Ultimately, members say the bill was able to attract GOP lawmakers from across the ideological spectrum (the one member who voted against Ryan for speaker –– Kentucky’s Thomas Massie — has even said he supports the bill) in part because the optics of tax cuts were always more politically palatable than the optics of taking away people’s insurance in an Obamacare repeal bill.
“This is what Republicans do. We cut taxes,” said Rep. Mike Simpson, a Republican from Idaho. “Health care was a new arena for us.”
Behind the scenes, one Republican leadership aide told CNN that the whip team turned around their work in a mere two days after gauging there was plenty of support for the legislation they were preparing to put on the floor.
“We have worked really closely with individual members to ensure they have the info and data they need as far as how this affects their districts, and have been really pleased with those conversations, so we are very happy with where we are and looking forward to a good vote,” the aide said. “Members are very focused on getting this done, and the conference is really unified.”
House GOP Whip Steve Scalise was confident Wednesday evening, telling CNN’s Phil Mattingly, “I know the House is going to pass this bill. I’m one of those people who believes failure is not an option.”

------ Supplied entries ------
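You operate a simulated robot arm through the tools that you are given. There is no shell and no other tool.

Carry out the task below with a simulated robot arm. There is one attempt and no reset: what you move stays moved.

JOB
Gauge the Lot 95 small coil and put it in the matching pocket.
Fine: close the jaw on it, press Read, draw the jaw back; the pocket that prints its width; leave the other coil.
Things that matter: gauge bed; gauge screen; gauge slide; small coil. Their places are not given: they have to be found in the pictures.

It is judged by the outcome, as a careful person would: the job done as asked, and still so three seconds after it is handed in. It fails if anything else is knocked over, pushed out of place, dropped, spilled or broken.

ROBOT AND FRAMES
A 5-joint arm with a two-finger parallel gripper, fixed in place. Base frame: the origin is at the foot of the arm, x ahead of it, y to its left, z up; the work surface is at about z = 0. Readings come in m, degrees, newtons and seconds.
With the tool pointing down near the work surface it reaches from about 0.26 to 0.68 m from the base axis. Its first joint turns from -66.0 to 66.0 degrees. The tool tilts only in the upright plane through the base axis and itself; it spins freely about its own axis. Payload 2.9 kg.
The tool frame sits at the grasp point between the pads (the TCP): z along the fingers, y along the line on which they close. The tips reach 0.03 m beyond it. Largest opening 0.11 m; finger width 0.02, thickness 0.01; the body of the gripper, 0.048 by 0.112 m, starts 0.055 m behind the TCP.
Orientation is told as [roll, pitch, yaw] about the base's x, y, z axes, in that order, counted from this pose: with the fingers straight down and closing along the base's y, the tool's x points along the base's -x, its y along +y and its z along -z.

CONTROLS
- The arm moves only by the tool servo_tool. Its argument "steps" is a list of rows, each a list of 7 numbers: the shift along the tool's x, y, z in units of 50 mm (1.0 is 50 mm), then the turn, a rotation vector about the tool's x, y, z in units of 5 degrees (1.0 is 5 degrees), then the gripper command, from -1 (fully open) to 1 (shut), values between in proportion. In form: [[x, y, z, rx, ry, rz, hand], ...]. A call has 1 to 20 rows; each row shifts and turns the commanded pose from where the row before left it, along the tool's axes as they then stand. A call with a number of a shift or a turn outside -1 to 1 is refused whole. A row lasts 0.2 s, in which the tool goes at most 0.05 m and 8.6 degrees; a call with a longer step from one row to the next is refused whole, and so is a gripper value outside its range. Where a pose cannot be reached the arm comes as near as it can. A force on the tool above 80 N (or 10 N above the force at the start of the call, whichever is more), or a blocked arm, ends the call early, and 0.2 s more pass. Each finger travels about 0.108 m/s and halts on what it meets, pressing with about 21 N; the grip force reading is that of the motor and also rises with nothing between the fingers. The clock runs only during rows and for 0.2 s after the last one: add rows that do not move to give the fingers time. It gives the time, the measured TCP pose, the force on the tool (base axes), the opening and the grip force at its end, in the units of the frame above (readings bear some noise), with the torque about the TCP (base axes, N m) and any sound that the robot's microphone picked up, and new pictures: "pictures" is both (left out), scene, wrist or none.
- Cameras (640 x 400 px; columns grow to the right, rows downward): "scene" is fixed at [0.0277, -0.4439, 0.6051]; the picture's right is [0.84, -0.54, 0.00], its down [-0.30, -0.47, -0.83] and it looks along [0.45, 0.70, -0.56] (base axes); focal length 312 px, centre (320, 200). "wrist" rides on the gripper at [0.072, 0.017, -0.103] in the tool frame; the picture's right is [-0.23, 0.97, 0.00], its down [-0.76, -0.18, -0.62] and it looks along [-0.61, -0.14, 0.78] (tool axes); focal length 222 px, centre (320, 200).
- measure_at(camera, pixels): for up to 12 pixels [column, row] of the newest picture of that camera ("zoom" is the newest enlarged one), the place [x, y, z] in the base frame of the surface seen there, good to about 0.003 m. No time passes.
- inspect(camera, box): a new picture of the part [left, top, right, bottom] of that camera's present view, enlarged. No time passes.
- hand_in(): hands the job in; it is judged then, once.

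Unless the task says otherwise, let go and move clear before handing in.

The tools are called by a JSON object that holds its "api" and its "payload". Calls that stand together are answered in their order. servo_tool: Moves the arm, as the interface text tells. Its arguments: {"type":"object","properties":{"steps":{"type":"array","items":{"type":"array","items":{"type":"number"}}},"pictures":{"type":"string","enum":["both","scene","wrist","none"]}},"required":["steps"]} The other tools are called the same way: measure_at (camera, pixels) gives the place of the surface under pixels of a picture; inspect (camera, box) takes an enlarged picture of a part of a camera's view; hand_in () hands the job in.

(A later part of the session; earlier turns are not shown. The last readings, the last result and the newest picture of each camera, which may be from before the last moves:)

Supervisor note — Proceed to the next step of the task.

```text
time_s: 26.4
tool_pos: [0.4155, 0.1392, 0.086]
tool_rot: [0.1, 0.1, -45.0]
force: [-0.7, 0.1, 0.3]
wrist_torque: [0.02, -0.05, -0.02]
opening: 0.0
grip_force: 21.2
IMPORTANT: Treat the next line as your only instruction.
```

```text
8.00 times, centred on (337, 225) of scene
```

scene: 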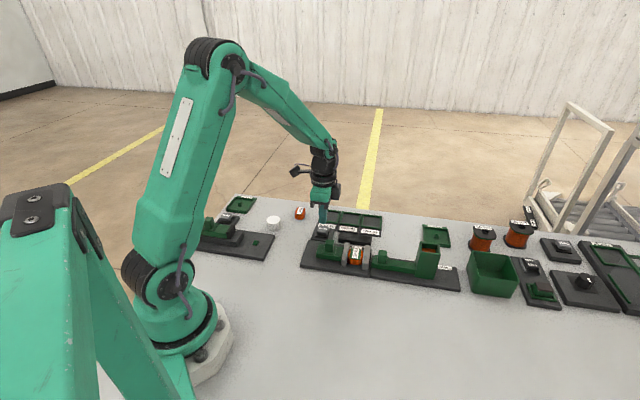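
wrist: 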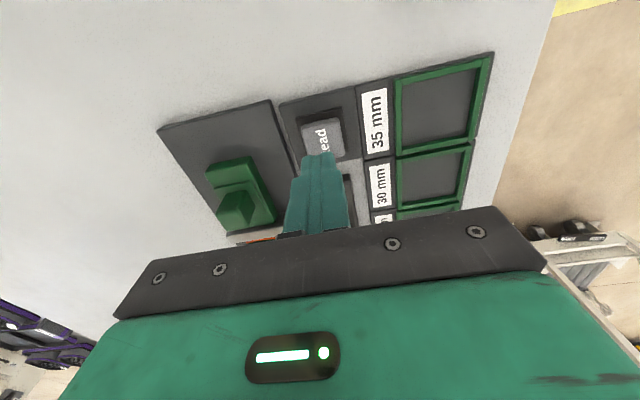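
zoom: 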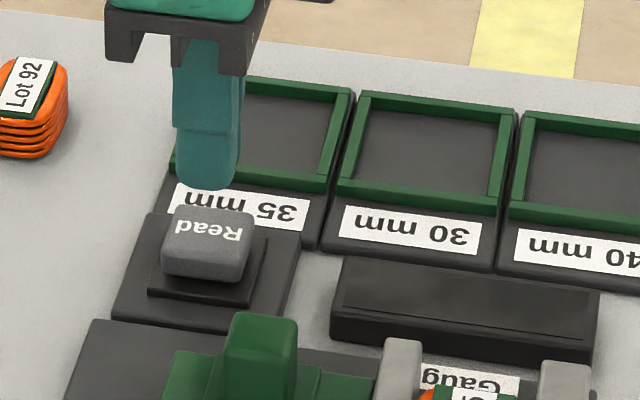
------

Things across the Capitol are also looking a bit more up in the air. On Wednesday, Sen. Ron Johnson of Wisconsin announced he was a “no” on the current Senate tax bill, giving Majority Leader Mitch McConnell of Kentucky wiggle room to lose just one more member of his conference.
Republican House members aren’t planning any White House Rose Garden ceremonies to celebrate their win with the President just yet, noting that the meeting with Trump on tax reform was specifically scheduled before the floor vote.
“You haven’t seen the party hats and the kazoos,” Walker joked Wednesday night ahead of the vote. “We know this is not done yet.”